Uyuşmazlık Mahkemesi Hukuk Bölümü’nün, Nuri NECİPOĞLU’nun Başkanlığında, Üyeler: Ali ÇOLAK, Yusuf Ziyaattin CENİK, Alaittin Ali ÖĞÜŞ, Süleyman Hilmi AYDIN, Mehmet AKBULUT ve Yüksel DOĞAN’ın katılımlarıyla yapılan 11.4.2016 günlü toplantısında:

l-İLK İNCELEME: Dosya üzerinde 2247 sayılı Yasa’nın 27.maddesi uyarınca yapılan incelemeye göre; adli ve idari yargı yerleri arasında 2247 sayılı yasa’nın 19.maddesinde öngörülen biçimde görev uyuşmazlığı doğduğu, idari yargı dosyasının, son görevsizlik kararını veren mahkemece, adli yargı dosyası da temin edilmek suretiyle Uyuşmazlık Mahkemesi’ne gönderildiği ve usule ilişkin herhangi bir noksanlık bulunmadığı anlaşıldığından görev uyuşmazlığının esasının incelenmesine oy birliği ile karar verildi.

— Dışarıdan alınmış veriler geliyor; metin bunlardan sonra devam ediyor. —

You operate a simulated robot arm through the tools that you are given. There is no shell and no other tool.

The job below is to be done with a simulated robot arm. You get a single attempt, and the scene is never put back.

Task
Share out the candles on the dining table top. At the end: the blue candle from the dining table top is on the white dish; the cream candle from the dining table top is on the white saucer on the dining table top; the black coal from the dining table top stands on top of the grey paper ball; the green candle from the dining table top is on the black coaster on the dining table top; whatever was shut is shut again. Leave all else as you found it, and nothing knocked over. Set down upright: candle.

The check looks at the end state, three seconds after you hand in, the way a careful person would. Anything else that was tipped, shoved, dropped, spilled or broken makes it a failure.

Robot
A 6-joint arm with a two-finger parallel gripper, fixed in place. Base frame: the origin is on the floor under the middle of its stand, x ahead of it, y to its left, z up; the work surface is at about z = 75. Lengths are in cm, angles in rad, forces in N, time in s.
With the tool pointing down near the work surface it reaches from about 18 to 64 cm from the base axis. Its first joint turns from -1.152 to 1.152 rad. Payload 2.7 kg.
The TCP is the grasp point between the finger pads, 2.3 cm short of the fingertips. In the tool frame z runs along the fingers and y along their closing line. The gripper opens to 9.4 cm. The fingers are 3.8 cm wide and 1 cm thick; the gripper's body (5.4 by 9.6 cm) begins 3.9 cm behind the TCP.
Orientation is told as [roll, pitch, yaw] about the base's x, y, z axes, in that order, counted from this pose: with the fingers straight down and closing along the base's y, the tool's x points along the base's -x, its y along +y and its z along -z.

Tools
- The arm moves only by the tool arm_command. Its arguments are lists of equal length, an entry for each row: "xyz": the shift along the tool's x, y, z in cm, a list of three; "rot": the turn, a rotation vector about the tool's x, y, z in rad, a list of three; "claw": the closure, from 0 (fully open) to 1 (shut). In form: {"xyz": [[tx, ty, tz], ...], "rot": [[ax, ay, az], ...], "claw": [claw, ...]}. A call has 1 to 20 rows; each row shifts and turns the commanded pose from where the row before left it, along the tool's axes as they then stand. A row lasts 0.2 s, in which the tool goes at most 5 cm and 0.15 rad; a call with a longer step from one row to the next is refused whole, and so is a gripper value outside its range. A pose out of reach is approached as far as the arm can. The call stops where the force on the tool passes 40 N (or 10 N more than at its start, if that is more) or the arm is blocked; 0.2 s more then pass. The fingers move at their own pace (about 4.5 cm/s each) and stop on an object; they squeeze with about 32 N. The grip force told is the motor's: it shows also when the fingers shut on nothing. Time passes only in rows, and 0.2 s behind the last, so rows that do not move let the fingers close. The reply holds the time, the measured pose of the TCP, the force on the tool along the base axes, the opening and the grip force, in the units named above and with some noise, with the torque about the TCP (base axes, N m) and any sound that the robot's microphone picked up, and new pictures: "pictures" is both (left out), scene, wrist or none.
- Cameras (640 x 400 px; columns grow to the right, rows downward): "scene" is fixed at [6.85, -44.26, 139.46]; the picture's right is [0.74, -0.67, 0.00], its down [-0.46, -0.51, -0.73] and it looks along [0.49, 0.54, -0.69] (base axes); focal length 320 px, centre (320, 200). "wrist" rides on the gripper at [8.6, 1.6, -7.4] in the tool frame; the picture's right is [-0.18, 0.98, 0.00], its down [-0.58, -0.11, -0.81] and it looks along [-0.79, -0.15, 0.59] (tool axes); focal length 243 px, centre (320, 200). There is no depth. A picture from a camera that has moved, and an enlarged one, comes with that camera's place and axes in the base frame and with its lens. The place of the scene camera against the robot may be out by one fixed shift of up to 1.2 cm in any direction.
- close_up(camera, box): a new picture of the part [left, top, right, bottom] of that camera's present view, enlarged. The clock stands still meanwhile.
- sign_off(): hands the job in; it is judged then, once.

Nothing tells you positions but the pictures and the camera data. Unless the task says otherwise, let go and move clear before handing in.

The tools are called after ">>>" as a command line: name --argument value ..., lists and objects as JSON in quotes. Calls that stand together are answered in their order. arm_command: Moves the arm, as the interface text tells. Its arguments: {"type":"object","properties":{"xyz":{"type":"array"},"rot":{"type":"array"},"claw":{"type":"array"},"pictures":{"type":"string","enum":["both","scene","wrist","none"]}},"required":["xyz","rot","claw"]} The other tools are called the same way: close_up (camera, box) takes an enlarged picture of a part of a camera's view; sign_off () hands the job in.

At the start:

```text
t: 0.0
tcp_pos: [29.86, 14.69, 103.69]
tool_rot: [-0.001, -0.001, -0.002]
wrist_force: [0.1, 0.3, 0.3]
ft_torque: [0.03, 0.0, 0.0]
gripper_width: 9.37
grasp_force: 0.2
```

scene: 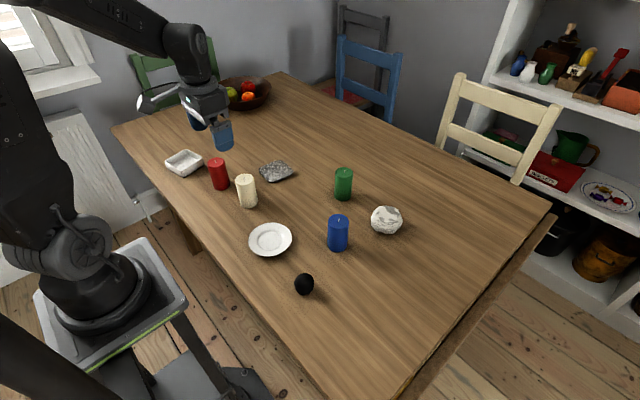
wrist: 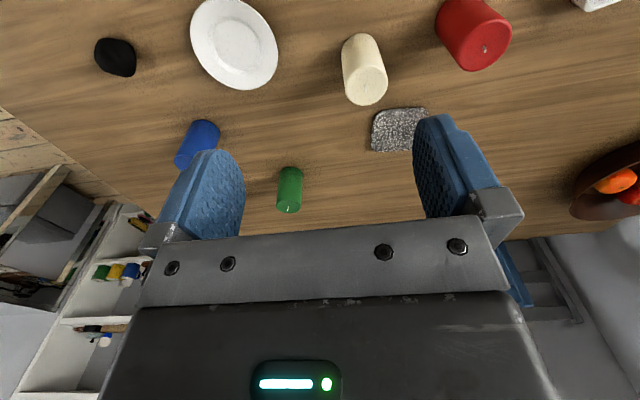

II-ESASIN İNCELENMESİ: Raportör-Hakim Selim Şamil KAYNAK’ın, davanın çözümünde adli yargının görevli olduğu yolundaki raporu ile dosyadaki belgeler okunduktan; ilgili Başsavcılarca görevlendirilen Yargıtay Cumhuriyet Savcısı Uğurtan ALTUN ile Danıştay Savcısı Yakup BAL’ın davada adli yargının görevli olduğu yolundaki sözlü açıklamaları da dinlendikten sonra GEREĞİ GÖRÜŞÜLÜP DÜŞÜNÜLDÜ:

Dava, Milli Eğitim Bakanlığına bağlı Osmangazi Otelcilik ve Turizm Meslek Lisesi Müdürlüğünde usta öğretici olarak görev yapan davacının, haksız olarak görevine son verilmesi nedeniyle talep ettiği kıdem, ihbar, yıllık izin ücreti, fazla mesai ücreti, döner sermaye payı ile resmi ve dini bayram ücretlerinden oluşan zararların tazminine karar verilmesi istemiyle açılmıştır.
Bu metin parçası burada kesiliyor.